Ñinguinín, creyendo que Bigeni no podría subir, le respondía: ¡Sube tú!

Tras varios minutos de intercambio, sin resultados, el agricultor comenzó a encaramarse. Ya alcanzaba media mata; Ñinguinín se inquietaba, desorbitaba los ojos…

Y, cuando se convenció de que no era relajo, se desplazó como una culebra por una palma y dejó a Bigeni enganchado.

Horas después, Ñinguinín colocó un letrero en la empalizada frontal de la casa de Bigeni, en el pueblo. Era, según él, un poema: 

“A Bigeni le creía que ¨Ñinguinín era un bagazo; sin embargo, en su conuco, sólo le dejó el polvazo”.

Otro día, este campesino había salido de madrugada para sus tierras. Su motorcito nunca fallaba pese a la caterva de años encima.

Al caer la tarde, como de costumbre, se dispuso a regresar. Atestó de víveres el cerón sobre su burrito de dos ruedas. Después de mil patadas y chequeo de bujías, el aparato no prendió. Anochecía. Comenzó entonces a tirarlo con sus brazos, con todo y carga, rumbo a la carretera que lleva al pueblo, en dirección este-oeste.

Andrés Pirunga o Andrés el Fuerte, que regresaba en su motocicleta Yamaha 125, lo halló en el camino, agobiado, pero sin rendirse. Le ofreció remolcarlo, empujando con un pie en el estribo. Y aceptó. Todo iba bien. Pero Bigeni no estaba acostumbrado a mucha velocidad, y Andrés lo llevaba “a mil por hora”.

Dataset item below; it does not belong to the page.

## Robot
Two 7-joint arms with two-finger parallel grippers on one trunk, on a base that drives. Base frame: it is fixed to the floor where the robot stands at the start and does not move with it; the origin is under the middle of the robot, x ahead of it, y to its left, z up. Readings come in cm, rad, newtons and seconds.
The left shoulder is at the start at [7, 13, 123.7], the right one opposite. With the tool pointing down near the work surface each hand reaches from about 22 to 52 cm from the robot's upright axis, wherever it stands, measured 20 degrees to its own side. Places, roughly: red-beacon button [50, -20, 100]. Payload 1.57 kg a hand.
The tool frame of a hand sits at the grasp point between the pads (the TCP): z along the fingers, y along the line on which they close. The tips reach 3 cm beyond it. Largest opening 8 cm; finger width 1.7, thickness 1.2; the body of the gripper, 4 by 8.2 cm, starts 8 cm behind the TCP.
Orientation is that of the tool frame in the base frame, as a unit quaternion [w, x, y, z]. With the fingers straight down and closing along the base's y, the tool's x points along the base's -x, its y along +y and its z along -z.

Al cruzar la fortaleza, Andrés no pudo reparar en el “policía acostado” o reductor de velocidad. Perdió el control del estribo del motorcito que empujaba. Bigeni abrió la boca  y los ojos al máximo, pero no soltó el timón. Pudo controlar su vehículo casi cien metros después, cerca de la estación gasolinera de Luis Casquito. Andrés Pirunga llegó rápido para seguir su gesto de solidaridad. Pero ahí estaba Bigeni, aterrado, ya con machete en mano.

–“Si le pones un pie a este motor, te mato; déjame aquí, que tú no me vas a matar”.

A Andrés no le quedó más remedio que echarse a reír a carcajadas y marcharse tranquilo.

Bigeni era, sin embargo, un hombre de paz,  trabajador de su tierra de sol a sol, la única riqueza que dejó a sus seis hijos y cuatro hijas el día en que murió a causa de un infarto, 7 de mayo de 2006.